The company also plans to seed oyster reefs and clam beds along the shoreline, and restore kelp forests and sea grass, to help the coastal ecosystem by bringing back biodiversity and improving water quality, among other benefits. Odlin’s plans are one of a number of efforts in the “blue economy,” a term used to describe commercial activity on the oceans, seas and coasts. He and others are trying to prove that ocean conservation, sustainable fishing and carbon sequestration can be good for business, especially as global shipping, aquaculture and the appetite for wild seafood increases around the world. 

Odlin and his team build everything: boats, oyster floats, sensors and more, all with very high sensitivity to their environment.
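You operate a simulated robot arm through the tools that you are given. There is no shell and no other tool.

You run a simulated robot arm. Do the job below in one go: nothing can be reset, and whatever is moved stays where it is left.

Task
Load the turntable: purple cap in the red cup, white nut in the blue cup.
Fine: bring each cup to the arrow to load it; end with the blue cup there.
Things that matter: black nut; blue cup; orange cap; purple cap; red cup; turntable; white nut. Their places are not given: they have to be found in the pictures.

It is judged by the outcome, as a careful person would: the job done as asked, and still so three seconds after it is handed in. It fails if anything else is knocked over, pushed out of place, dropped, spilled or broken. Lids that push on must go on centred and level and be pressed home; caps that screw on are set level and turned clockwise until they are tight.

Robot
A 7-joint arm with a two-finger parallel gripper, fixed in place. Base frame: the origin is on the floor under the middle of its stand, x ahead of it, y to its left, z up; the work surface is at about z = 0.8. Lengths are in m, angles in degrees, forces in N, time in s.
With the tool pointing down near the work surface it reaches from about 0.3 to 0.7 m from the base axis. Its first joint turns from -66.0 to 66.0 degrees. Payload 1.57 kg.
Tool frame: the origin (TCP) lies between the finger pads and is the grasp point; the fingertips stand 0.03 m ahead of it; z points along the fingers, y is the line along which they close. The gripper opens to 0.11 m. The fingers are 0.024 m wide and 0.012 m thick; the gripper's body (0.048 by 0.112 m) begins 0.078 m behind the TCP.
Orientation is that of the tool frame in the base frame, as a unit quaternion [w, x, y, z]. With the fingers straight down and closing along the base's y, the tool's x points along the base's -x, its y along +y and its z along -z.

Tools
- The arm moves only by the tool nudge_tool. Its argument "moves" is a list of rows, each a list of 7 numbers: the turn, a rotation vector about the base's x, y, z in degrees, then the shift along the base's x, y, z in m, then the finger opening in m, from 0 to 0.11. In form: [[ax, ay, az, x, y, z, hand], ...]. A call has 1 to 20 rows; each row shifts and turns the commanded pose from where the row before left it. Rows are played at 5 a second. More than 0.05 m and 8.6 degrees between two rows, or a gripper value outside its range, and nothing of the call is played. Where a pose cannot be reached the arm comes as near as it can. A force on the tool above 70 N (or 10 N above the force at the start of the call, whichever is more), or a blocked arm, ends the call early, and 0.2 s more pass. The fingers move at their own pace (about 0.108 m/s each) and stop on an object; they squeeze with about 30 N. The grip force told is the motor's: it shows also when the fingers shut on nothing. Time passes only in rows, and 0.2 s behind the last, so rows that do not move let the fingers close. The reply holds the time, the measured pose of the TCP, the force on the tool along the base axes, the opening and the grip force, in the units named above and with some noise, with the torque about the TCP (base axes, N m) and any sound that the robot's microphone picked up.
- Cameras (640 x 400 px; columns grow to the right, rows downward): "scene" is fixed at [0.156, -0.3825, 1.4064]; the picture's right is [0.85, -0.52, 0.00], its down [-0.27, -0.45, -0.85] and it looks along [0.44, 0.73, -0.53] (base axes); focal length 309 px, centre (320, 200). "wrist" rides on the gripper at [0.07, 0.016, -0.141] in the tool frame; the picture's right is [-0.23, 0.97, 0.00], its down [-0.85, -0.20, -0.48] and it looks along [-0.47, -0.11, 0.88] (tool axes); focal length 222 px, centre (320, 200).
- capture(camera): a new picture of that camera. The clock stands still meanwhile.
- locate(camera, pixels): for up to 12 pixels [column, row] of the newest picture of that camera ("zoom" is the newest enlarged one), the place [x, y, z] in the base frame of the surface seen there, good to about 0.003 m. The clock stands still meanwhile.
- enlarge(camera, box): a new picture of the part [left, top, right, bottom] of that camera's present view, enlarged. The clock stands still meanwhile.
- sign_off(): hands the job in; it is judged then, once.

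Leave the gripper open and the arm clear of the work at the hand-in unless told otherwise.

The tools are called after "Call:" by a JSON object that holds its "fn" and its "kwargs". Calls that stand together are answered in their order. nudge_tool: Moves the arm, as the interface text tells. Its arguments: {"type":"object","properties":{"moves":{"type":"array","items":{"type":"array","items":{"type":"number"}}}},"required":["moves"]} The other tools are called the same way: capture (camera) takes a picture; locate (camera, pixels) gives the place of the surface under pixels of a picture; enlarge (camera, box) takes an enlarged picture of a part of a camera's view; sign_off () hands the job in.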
They measure the amount of feed in the water and the growth rate of the various species and send that information into a database that they use to make all sorts of decisions: whether to change the feed, reposition the shellfish floats or make bigger changes about the varieties they’re growing. They also use the hard-won knowledge of commercial fishermen — there are about a dozen on staff — which Odlin said was an advantage. 

The climate crisis demands technological innovations and “hard hats and steel toes,” he said. Dan Watson, the chief executive and co-founder of SafetyNet Technologies, also has recognized the benefits of working alongside industry and demonstrating profitability. His company builds high-tech fishing nets for trawling boats: Attached to the nets are LED lights that flash in various patterns and levels of brightness to signal emergency escape hatches (right-size holes) for those species that fishing boats aren’t trying to catch, known collectively as bycatch. 

Studies have shown that LED lights can significantly reduce the amount of unwanted species that end up in fishing nets. According to the Food and Agriculture Organization of the United Nations, about 9.1 million tons, or just over 10 percent of all of the fish caught every year, are thrown away, with nearly half coming from trawling nets. In an era of overfishing and shifting habitats because of climate change that defy international regulations, reducing the amount of fish or other marine animals that are caught by mistake could have important consequences for the health of various populations as well as ocean biodiversity as a whole, Watson said. 

Any of these projects require a more hands-on approach to saving the ocean and a more deliberate overlap of business and conservation, which have historically been at odds, said Odlin, the founder of Running Tide. “We have to take a more active role in solving the problem that we’re seeing,” he said.